──────── Text excerpt
Driving the latest and greatest sports cars is fun, but hands down one of the best parts about writing for Motor Trend is having access to our 67-year-old achieve. I’m blown away every month when putting together the magazine’s “Rearview” section by the cars we’ve driven and stories we wrote well before my time. Rather than keep these stories for myself, we’ve decided to have a new monthly “Rearview” feature. Join me as we take a look at Motor Trend highlights from issues 50, 30, and 10 years ago. Let’s kick things off with a look at May 1967, May 1987, and May 2007.
May 1967
Price: 0.50¢
May 1967’s cover was generic for a Motor Trend cover from the ‘60s—we can probably thank the “Win the $4,500 Sporty Car of Your Choice!” contest on the cover for that—but there’s some good stuff in this issue.
The highlight by far would be our lengthy buyer’s guide feature on “Those Sporty, Swinging Specialty Cars: Mustang, Camaro & Barracuda; Cougar & Firebird; Marlin and Charger; Sting Ray & Shelby GT.”
It’s easy to forget nowadays given our country’s penchant for high-riding crossovers and SUVs, but back in the late ‘60s auto sales were booming and buyers were snatching up so-called sports and personal cars as fast as the Detroit Three could make them. “[The segment] was created in a grand manner by the Mustang, which, from early 1967 returns, still looks like it will outsell all the competition combined,” we wrote.
“Since April of 1967, when the Mustang first made its bow, the field has proliferated to a total of nearly 40 models, if you count basic body and engine options as one each.
────────────────
──────── Data
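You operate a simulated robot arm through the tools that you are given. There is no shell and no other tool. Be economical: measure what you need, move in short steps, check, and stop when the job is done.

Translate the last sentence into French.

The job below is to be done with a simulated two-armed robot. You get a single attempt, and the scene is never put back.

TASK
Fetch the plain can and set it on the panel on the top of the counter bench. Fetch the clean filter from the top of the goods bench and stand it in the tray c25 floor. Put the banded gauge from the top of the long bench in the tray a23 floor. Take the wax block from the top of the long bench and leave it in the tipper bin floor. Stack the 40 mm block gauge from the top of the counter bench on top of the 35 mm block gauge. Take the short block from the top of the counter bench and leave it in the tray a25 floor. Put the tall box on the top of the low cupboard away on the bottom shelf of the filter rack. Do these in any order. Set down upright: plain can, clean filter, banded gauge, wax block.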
────────────────
* Tasks for this exercise:
(1) Copy the part of the text excerpt from the words "Driving the latest" through the words "and May 2007.".
(2) Your answer continues the text excerpt from its final sentence.

* Outputs for the tasks:
(1)
Driving the latest and greatest sports cars is fun, but hands down one of the best parts about writing for Motor Trend is having access to our 67-year-old achieve. I’m blown away every month when putting together the magazine’s “Rearview” section by the cars we’ve driven and stories we wrote well before my time. Rather than keep these stories for myself, we’ve decided to have a new monthly “Rearview” feature. Join me as we take a look at Motor Trend highlights from issues 50, 30, and 10 years ago. Let’s kick things off with a look at May 1967, May 1987, and May 2007.

(2)
“The businessman or school teacher can commute stylishly but economically behind six cylinders in all but four of the nine basic makes if he so chooses. No one knows what’s under the hood, but the sporty image is still there. Or he can take the same basic car and put up to 375 horses ahead of him (up to 425 in the Shelby GT) and have a boss machine that doesn’t threaten to boss him.”
The story wasn’t a traditional Motor Trend comparison test with a winner and a loser as we now understand them, but it was instead a buyer-focused feature weighing the pros and cons of cars in each ‘segment’ of the sports car marketplace. It looked at powertrains, comfort, features, and the like.
That meant the likes of the Ford Mustang, Chevrolet Camaro, and Plymouth Barracuda were directly compared, as were the Mercury Cougar and Pontiac Firebird, AMC Marlin and Dodge Charger, and lastly the Chevrolet Corvette Sting Ray and Ford Shelby GT.
Other Highlights: A special feature on the dangers of driving while on drugs (consensus? Not recommended), and a look at why auto insurance rates were so high.
May 1987
Price: $2.50
We were such teases: our cover proclaimed this issue was all about “Topless Models” in big bold type. Those “models” were actually America’s most affordable convertibles priced under $20,000.
After consumer protection threats made by the federal government nearly put the convertible as we knew it out of production in the mid ‘70s (where do you think T-Tops came from?), cloth tops were back in full force in the ‘80s. To celebrate, we invited seven different manufacturers (and three models) to send us their ragtops for two days of testing in sunny Southern California. The seven convertibles fit every niche possible, from outright sports car to compact car to luxury cars; the invitees were the Alfa Romeo Spider, Chevrolet Cavalier RS, Ford Mustang, Pontiac Sunbird, Renault Alliance, Toyota Celica, and Volkswagen Cabriolet. Because the cars were all representing various different segments, this wasn’t an outright comparison test—rather. it was a snapshot at what it was like living with each convertible. The highlight? The Toyota Celica’s boot cover went on “easier than a nymphomaniac.”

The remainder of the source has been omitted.